-- Start Dataset extract --

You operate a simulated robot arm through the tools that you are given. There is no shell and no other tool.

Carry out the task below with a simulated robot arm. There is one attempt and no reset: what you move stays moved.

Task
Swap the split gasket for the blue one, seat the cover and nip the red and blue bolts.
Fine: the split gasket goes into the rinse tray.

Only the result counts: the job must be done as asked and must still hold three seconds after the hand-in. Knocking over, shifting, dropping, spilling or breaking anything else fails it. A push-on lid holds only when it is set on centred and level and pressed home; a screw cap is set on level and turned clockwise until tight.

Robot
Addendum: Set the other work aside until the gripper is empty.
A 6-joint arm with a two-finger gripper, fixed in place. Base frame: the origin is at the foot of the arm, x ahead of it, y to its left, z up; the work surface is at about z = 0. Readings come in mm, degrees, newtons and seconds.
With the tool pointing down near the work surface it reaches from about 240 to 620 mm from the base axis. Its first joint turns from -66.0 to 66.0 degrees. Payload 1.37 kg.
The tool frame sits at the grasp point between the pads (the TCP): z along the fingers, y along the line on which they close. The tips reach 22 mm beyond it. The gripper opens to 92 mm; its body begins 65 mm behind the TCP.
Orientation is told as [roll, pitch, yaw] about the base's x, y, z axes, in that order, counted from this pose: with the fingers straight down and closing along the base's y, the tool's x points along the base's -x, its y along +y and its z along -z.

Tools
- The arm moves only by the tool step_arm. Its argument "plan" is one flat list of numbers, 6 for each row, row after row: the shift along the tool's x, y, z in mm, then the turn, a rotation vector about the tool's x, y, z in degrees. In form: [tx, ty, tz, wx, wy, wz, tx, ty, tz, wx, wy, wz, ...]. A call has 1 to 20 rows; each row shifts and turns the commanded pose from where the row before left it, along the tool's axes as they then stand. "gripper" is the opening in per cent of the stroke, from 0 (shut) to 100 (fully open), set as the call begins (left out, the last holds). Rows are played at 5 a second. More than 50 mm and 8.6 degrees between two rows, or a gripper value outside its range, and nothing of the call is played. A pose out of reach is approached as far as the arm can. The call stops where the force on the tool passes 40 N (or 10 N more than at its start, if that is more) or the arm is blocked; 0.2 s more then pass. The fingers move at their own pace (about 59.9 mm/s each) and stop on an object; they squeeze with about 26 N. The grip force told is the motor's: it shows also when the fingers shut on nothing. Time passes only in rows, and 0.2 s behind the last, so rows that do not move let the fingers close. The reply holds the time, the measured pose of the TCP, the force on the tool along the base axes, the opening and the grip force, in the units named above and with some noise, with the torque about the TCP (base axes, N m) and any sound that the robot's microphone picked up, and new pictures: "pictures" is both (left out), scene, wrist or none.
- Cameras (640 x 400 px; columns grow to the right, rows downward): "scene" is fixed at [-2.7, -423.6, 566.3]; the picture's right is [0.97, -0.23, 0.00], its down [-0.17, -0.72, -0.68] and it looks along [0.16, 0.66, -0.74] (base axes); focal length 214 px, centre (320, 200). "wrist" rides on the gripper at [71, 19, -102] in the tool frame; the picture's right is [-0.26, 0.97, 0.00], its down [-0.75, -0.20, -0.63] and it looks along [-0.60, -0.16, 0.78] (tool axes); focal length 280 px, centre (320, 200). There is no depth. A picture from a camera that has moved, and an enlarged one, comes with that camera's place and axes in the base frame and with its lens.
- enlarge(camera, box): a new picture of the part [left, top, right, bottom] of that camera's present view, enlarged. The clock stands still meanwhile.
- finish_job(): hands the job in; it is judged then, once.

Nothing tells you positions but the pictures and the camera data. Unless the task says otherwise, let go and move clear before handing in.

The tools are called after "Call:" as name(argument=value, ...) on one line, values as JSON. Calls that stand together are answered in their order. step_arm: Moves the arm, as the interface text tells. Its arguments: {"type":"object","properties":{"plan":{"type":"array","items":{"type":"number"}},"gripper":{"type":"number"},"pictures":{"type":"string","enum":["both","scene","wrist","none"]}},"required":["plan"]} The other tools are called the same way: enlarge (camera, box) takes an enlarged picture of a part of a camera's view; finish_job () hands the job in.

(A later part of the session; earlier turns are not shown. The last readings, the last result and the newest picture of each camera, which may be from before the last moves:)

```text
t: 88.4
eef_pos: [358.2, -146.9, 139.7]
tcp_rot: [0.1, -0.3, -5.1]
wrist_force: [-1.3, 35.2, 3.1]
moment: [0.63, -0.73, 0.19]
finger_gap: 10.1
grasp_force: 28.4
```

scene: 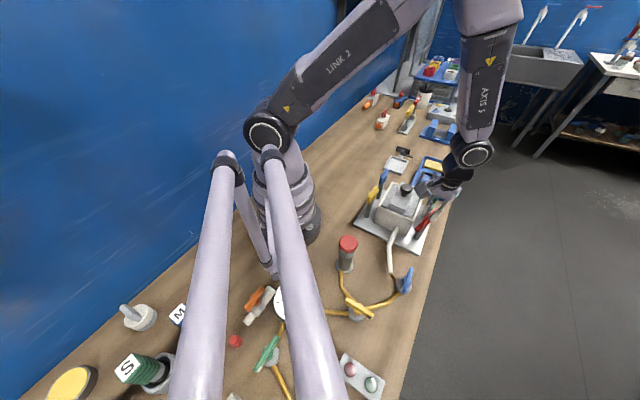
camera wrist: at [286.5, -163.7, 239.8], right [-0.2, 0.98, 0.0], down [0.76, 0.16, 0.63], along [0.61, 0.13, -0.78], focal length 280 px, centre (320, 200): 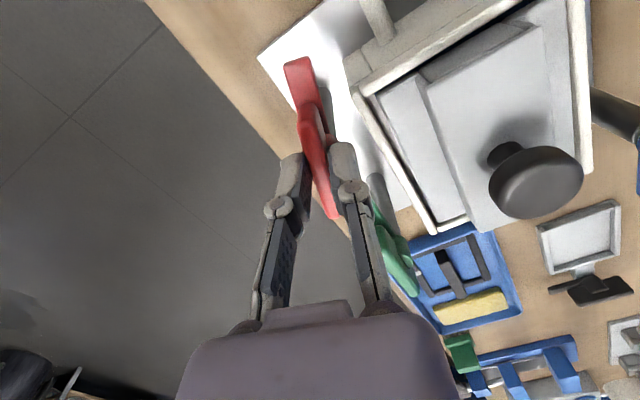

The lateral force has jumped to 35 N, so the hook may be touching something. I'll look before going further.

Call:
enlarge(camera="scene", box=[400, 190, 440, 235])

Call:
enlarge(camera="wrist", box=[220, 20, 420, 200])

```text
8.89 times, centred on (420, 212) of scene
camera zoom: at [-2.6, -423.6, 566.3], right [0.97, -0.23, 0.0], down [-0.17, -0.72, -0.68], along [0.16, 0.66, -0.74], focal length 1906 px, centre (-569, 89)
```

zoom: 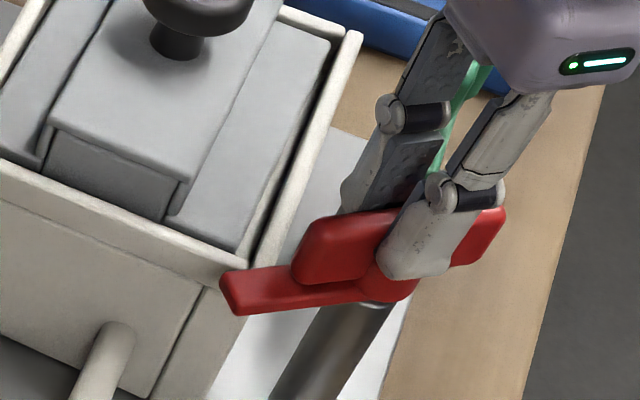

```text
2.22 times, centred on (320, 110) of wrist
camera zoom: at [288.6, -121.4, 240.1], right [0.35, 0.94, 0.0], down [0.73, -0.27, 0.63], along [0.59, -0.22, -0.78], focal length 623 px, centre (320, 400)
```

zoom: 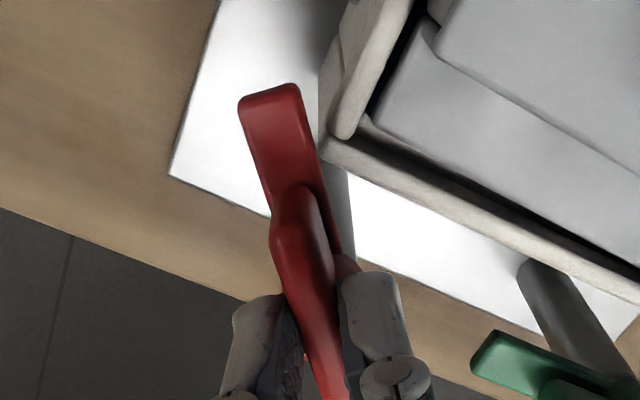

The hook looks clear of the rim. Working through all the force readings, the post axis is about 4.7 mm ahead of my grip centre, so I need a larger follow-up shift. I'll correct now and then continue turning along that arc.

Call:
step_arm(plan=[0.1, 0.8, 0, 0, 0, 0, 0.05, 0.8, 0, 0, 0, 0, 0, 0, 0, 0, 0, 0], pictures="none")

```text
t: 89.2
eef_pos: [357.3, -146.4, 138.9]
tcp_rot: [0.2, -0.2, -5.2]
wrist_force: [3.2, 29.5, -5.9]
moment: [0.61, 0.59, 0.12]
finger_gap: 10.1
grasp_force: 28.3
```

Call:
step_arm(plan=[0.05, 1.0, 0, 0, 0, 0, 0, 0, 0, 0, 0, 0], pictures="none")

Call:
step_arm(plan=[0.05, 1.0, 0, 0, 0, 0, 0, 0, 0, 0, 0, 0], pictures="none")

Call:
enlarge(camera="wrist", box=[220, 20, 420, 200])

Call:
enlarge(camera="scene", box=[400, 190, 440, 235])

-- End Dataset extract --

Give again, word for word, the lines of the listing, starting at its first line and ending with the line containing "Fine: the split".

You operate a simulated robot arm through the tools that you are given. There is no shell and no other tool.

Carry out the task below with a simulated robot arm. There is one attempt and no reset: what you move stays moved.

Task
Swap the split gasket for the blue one, seat the cover and nip the red and blue bolts.
Fine: the split gasket goes into the rinse tray.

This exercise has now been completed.